==== Material provided

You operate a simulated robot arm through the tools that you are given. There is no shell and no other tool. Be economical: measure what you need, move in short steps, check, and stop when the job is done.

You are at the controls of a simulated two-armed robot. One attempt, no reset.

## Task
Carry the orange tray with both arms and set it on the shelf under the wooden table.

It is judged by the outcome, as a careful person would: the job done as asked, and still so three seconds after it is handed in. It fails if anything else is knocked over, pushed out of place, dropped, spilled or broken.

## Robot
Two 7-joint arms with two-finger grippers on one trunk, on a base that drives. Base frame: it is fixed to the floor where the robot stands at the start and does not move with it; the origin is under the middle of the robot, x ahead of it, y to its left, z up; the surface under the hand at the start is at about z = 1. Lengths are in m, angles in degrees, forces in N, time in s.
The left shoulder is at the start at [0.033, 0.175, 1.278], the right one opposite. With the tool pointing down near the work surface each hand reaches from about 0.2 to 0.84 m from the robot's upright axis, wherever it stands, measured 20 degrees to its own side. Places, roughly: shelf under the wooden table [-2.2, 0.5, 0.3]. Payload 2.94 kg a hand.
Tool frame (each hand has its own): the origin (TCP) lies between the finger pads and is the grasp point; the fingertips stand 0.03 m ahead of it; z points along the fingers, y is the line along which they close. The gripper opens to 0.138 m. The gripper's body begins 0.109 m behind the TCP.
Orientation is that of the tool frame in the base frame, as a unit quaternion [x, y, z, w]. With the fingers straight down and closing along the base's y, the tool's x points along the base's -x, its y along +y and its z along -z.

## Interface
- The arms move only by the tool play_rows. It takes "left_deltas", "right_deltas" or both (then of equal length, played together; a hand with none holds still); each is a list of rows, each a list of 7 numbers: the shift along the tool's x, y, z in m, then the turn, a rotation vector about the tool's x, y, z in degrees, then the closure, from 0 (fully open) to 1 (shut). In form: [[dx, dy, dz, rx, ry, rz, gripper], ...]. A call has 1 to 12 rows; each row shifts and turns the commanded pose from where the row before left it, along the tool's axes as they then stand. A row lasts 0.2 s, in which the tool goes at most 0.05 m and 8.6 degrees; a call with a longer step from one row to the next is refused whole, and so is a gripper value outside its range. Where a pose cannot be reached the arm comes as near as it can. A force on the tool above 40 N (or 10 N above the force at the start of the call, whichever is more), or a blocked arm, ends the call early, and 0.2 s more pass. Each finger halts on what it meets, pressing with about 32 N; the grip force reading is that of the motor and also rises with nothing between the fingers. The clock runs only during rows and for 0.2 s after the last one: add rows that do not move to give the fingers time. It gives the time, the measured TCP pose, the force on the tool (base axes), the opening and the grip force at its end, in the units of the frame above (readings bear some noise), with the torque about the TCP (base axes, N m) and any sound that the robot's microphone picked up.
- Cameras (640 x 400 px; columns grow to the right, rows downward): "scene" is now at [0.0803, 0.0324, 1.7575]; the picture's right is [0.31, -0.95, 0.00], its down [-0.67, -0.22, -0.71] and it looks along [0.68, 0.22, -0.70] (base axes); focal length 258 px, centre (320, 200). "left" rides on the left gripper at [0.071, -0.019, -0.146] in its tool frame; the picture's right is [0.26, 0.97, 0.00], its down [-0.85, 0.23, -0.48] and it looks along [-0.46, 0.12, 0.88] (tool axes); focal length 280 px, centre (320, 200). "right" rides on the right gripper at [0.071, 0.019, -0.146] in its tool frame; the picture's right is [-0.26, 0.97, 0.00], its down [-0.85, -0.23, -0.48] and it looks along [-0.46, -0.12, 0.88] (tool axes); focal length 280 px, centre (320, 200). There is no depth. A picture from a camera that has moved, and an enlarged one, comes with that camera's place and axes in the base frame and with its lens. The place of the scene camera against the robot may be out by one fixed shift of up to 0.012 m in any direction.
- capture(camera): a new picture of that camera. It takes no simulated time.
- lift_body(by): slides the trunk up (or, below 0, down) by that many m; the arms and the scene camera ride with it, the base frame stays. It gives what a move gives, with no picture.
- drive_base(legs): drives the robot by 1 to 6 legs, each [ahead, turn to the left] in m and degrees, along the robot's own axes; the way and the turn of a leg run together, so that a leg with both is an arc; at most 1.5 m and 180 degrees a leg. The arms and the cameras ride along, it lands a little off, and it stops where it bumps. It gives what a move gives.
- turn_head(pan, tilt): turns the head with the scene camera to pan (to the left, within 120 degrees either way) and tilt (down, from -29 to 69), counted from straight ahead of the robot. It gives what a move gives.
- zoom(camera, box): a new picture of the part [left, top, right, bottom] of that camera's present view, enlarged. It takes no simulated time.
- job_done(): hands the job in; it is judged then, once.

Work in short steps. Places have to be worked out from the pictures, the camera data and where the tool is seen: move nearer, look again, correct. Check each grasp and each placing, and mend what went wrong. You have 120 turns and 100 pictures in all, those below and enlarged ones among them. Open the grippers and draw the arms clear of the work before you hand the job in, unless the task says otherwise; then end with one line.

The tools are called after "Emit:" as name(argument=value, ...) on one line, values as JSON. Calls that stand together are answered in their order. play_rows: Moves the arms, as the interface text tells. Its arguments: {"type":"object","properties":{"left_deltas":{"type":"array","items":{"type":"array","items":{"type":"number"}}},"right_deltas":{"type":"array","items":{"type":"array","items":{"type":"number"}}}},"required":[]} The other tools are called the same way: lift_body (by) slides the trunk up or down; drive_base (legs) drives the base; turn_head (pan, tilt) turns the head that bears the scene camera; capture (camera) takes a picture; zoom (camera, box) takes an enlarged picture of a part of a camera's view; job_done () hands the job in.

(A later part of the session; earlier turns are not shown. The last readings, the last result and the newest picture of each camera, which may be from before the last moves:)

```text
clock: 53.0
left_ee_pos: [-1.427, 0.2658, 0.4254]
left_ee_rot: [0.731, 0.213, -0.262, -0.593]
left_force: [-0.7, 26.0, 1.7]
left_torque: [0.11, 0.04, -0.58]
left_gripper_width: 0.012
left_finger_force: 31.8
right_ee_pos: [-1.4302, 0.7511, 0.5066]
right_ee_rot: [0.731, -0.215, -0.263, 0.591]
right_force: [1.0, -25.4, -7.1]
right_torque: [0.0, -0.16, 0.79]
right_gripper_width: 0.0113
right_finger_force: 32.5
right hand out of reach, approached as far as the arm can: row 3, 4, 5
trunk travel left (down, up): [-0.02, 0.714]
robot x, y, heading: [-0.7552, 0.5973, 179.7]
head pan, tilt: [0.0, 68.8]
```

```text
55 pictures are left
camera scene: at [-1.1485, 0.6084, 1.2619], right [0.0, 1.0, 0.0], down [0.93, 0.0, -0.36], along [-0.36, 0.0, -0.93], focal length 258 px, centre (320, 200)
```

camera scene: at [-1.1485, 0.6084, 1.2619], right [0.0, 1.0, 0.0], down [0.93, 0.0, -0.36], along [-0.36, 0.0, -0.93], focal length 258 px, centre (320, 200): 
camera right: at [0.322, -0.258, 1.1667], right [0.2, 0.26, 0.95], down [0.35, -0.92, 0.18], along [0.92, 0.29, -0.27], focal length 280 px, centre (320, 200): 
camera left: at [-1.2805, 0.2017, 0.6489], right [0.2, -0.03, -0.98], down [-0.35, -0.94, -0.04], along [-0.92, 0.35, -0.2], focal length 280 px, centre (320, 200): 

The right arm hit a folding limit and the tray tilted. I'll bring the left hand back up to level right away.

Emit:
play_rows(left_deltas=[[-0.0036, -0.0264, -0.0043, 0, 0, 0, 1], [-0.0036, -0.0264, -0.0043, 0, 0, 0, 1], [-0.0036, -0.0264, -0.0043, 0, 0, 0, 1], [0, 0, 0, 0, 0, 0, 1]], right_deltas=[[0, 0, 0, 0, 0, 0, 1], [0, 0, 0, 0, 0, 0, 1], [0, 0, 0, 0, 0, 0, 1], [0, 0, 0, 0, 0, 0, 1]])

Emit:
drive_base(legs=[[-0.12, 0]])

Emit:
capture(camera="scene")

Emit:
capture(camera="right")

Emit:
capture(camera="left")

========

Brief: Repeat exactly the lines running from the one with "Two 7-joint arms" through the one with "## Interface", both included.

Exercise response:
Two 7-joint arms with two-finger grippers on one trunk, on a base that drives. Base frame: it is fixed to the floor where the robot stands at the start and does not move with it; the origin is under the middle of the robot, x ahead of it, y to its left, z up; the surface under the hand at the start is at about z = 1. Lengths are in m, angles in degrees, forces in N, time in s.
The left shoulder is at the start at [0.033, 0.175, 1.278], the right one opposite. With the tool pointing down near the work surface each hand reaches from about 0.2 to 0.84 m from the robot's upright axis, wherever it stands, measured 20 degrees to its own side. Places, roughly: shelf under the wooden table [-2.2, 0.5, 0.3]. Payload 2.94 kg a hand.
Tool frame (each hand has its own): the origin (TCP) lies between the finger pads and is the grasp point; the fingertips stand 0.03 m ahead of it; z points along the fingers, y is the line along which they close. The gripper opens to 0.138 m. The gripper's body begins 0.109 m behind the TCP.
Orientation is that of the tool frame in the base frame, as a unit quaternion [x, y, z, w]. With the fingers straight down and closing along the base's y, the tool's x points along the base's -x, its y along +y and its z along -z.

## Interface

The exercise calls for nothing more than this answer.